The second thread running throughout this volume is variability. Indeed, much as the Spaniards, English, and French were not a monolithic block, neither were the peoples of the Mississippian world. The already mentioned chapters by Bossy and Meyers bridge mobility and variability effectively through discussions of different groups’ evolving mobility strategies. Meanwhile, Ramie A. Gougeon examines varied Mississippianization and the adaptation of riverine-orientated, agricultural lifeways to various coastal frontiers along the Gulf Coast, all of which demonstrate that frontiers, borders, and borderlands did not require a European presence to exist in the American Southeast. In fact, this chapter reveals the “potential for any number of iterations of frontier societies to have existed” (p. 116). Of course, European groups varied too, not only in nationality but also in types of interactions with Native Americans. Dennis B. Blanton’s chapter asks “what does an artifact assemblage typical of the Hernando de Soto entrada look like?” and provides an effective model developed from examining historical documents for references to European material culture and published assemblages from contact-era archaeological sites (p. 73). His analysis confirms a distinction in such assemblages between the earlier European entradas, including Lucas Vásquez de Ayllón, Pánfilo de Narváez, and de Soto, and more-sustained later colonial contacts. He also finds an intra-de Soto entrada variation caused by the finite nature of the expedition’s supply of European materials and a Spanish “recalibration of expectations” in connection with their interactions with Native Americans (p. 97).

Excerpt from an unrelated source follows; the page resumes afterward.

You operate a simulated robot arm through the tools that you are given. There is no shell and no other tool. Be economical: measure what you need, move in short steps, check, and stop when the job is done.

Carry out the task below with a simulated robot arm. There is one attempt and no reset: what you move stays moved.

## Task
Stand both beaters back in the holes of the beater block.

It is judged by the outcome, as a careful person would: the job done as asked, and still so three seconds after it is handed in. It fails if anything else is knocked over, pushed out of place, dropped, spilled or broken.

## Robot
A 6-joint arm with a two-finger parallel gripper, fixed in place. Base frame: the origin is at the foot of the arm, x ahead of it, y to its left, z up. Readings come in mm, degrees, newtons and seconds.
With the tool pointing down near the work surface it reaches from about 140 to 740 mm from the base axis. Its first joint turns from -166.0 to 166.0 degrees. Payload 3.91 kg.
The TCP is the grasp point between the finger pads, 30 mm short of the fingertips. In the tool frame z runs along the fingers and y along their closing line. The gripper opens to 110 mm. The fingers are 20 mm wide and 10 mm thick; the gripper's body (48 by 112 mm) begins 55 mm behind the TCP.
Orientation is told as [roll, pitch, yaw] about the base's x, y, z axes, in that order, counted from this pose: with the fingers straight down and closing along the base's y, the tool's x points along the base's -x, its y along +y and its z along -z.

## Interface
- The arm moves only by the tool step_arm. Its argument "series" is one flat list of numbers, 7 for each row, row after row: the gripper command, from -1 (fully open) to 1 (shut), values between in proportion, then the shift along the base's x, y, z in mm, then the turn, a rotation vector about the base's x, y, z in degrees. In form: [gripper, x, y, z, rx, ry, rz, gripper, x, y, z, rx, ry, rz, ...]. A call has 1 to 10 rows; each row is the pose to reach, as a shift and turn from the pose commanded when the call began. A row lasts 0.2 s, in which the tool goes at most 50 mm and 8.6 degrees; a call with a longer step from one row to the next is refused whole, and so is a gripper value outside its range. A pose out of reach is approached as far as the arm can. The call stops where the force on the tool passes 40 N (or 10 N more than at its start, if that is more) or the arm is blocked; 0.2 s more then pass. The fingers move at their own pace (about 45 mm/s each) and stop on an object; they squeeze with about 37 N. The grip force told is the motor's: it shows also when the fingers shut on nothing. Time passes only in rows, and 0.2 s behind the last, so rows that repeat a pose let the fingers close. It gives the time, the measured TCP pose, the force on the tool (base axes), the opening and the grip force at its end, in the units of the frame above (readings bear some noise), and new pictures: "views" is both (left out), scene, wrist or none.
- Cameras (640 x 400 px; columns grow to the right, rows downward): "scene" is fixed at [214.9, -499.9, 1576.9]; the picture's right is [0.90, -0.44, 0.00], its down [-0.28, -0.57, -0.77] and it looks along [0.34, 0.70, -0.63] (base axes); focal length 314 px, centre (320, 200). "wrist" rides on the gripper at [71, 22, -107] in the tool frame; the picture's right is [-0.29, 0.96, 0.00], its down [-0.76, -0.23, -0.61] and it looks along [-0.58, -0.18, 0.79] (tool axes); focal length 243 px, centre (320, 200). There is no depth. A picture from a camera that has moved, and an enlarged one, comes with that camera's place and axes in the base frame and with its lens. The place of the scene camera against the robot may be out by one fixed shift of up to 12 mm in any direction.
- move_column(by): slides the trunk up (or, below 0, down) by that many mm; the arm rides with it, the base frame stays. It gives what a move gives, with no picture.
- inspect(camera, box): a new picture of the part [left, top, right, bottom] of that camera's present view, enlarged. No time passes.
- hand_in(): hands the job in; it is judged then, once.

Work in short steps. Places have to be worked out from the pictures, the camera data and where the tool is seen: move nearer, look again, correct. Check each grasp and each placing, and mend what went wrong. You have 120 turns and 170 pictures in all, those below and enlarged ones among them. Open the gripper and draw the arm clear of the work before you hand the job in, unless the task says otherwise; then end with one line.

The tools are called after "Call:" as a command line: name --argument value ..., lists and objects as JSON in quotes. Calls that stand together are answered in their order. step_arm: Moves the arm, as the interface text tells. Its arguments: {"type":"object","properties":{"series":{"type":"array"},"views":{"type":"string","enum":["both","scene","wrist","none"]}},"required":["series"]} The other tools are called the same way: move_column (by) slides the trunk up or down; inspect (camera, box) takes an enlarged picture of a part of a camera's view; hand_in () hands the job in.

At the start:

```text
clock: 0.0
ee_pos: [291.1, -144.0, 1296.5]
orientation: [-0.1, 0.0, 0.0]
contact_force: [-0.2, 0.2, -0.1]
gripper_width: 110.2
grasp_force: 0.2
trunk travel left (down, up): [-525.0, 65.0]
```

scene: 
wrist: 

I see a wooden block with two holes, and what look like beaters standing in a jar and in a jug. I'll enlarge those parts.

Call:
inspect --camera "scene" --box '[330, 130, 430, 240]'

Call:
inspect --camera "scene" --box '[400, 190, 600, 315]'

He uses this model to argue that much of the assemblage from Georgia’s Glass site (9TF145) is more similar to Florida sites associated with de Soto’s trek, because they have a greater quantity and more diverse selection of European materials. He also adds that the site might have been “a chiefly compound that experienced an encounter with Soto’s party early in 1540 ... over more than a single day and ... it was relatively peaceful” (p. 100).
Particular highlights in Contact, Colonialism, and Native Communities in the Southeastern United States include this attention to variability and an underlying terminological, historiographical argument. Rather than envisioning the Mississippian world as something separate that had little bearing on the contact era, many chapters in this volume explicitly connect the pre- and post-contact worlds, emphasizing Indigenous continuities and the important decisions taken by the inhabitants of those Mississippian worlds to grapple with the presence of Europeans during the contact era. For example, Waselkov and Carr forcefully discuss how “concepts like ‘prehistoric,’ ‘protohistoric,’ ‘historic,’ and ‘contact’ ... arbitrarily and ... unwisely subdivided a cultural continuum,” rather they argue that “it is all history” (pp. 138-39). And Ethridge’s concluding chapter picks up this argument and suggests that “we stand on the brink” of developing a “deep social history” for the American Southeast, one where “the Mississippian and early colonial South are no longer separated by an earlier conceptual, methodological, and intellectual gulf” (p. 227). The Mississippian context of the American Southeast, then, is just as critical as that of western Europe—and indeed western Africa. Whether using archaeological data, documentary records, oral traditions, or other sources of information, it all leads to—as Ethridge puts it best—creating a “seamless social history of the American South” in which “there is, in fact, no such of a thing as ‘prehistory’” (p. 228). As an ethnohistorian studying the American Southeast, such bold claims excite me for the future of the field.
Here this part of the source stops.